══ PROVIDED DATA
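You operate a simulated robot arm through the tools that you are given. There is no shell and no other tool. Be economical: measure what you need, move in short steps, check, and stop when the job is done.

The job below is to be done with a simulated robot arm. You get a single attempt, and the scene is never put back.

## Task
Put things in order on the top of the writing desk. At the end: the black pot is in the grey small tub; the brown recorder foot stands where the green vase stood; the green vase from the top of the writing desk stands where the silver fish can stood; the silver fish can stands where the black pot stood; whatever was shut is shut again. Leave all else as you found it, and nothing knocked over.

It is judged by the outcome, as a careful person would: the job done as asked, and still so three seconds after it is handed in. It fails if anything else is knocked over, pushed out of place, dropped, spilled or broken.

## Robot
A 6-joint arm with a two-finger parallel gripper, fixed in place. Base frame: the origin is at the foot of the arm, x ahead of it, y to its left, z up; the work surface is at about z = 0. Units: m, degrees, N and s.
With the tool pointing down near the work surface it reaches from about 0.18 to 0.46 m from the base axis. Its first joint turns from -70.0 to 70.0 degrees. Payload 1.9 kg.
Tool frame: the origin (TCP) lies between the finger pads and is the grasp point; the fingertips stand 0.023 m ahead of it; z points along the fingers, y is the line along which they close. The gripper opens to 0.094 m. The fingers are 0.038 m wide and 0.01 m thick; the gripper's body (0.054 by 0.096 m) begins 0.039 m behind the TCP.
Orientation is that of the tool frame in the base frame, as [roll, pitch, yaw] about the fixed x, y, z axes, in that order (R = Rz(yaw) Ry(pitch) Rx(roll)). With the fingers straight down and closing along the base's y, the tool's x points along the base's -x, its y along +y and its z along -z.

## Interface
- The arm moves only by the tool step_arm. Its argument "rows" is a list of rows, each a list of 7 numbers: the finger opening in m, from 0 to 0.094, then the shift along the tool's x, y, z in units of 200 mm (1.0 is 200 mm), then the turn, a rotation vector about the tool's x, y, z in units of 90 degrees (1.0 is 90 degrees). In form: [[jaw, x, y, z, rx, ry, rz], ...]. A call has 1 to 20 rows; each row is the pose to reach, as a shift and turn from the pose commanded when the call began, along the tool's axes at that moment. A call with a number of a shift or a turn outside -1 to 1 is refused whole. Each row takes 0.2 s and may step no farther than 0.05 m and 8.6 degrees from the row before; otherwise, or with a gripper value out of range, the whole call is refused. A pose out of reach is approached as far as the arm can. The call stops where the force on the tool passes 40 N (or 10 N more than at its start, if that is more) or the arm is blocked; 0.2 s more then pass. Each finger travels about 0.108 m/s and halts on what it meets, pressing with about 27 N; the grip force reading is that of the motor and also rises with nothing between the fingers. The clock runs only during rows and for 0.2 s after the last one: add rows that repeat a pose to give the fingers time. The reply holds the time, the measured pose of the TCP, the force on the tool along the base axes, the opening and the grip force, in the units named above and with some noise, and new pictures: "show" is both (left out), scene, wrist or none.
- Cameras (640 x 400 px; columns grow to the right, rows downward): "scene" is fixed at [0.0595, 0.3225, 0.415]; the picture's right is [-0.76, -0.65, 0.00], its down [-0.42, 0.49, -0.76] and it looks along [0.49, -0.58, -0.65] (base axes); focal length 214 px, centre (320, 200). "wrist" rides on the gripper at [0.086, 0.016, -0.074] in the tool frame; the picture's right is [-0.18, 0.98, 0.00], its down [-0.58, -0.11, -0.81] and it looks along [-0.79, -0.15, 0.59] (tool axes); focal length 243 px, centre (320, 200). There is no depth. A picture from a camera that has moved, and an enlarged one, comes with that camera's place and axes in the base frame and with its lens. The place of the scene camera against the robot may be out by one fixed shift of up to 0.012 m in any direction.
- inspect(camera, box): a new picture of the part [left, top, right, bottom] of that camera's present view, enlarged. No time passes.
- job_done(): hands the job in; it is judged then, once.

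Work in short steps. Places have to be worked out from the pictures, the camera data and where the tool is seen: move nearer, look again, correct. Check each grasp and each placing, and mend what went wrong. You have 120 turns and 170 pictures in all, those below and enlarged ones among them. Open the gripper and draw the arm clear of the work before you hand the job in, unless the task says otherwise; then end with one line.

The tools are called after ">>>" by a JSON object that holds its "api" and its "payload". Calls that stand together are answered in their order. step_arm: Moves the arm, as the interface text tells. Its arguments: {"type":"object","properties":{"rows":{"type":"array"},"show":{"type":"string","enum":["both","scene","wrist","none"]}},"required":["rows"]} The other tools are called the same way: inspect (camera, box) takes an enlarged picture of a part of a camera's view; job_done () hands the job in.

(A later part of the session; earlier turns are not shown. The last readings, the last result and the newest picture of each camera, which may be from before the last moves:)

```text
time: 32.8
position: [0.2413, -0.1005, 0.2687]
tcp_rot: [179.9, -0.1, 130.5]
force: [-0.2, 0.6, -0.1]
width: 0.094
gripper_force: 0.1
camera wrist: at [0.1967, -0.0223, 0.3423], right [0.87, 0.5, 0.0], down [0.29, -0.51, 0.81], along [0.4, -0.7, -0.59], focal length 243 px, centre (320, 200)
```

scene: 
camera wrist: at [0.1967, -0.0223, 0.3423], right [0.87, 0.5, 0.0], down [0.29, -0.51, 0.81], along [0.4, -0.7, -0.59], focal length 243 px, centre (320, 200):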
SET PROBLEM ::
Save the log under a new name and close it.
════
SET PROBLEM ::
Emit only the lines from the one containing "A 6-joint arm" through the one containing "With the tool", copied exactly.

ANSWER TO THIS PROBLEM ::
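A 6-joint arm with a two-finger parallel gripper, fixed in place. Base frame: the origin is at the foot of the arm, x ahead of it, y to its left, z up; the work surface is at about z = 0. Units: m, degrees, N and s.
With the tool pointing down near the work surface it reaches from about 0.18 to 0.46 m from the base axis. Its first joint turns from -70.0 to 70.0 degrees. Payload 1.9 kg.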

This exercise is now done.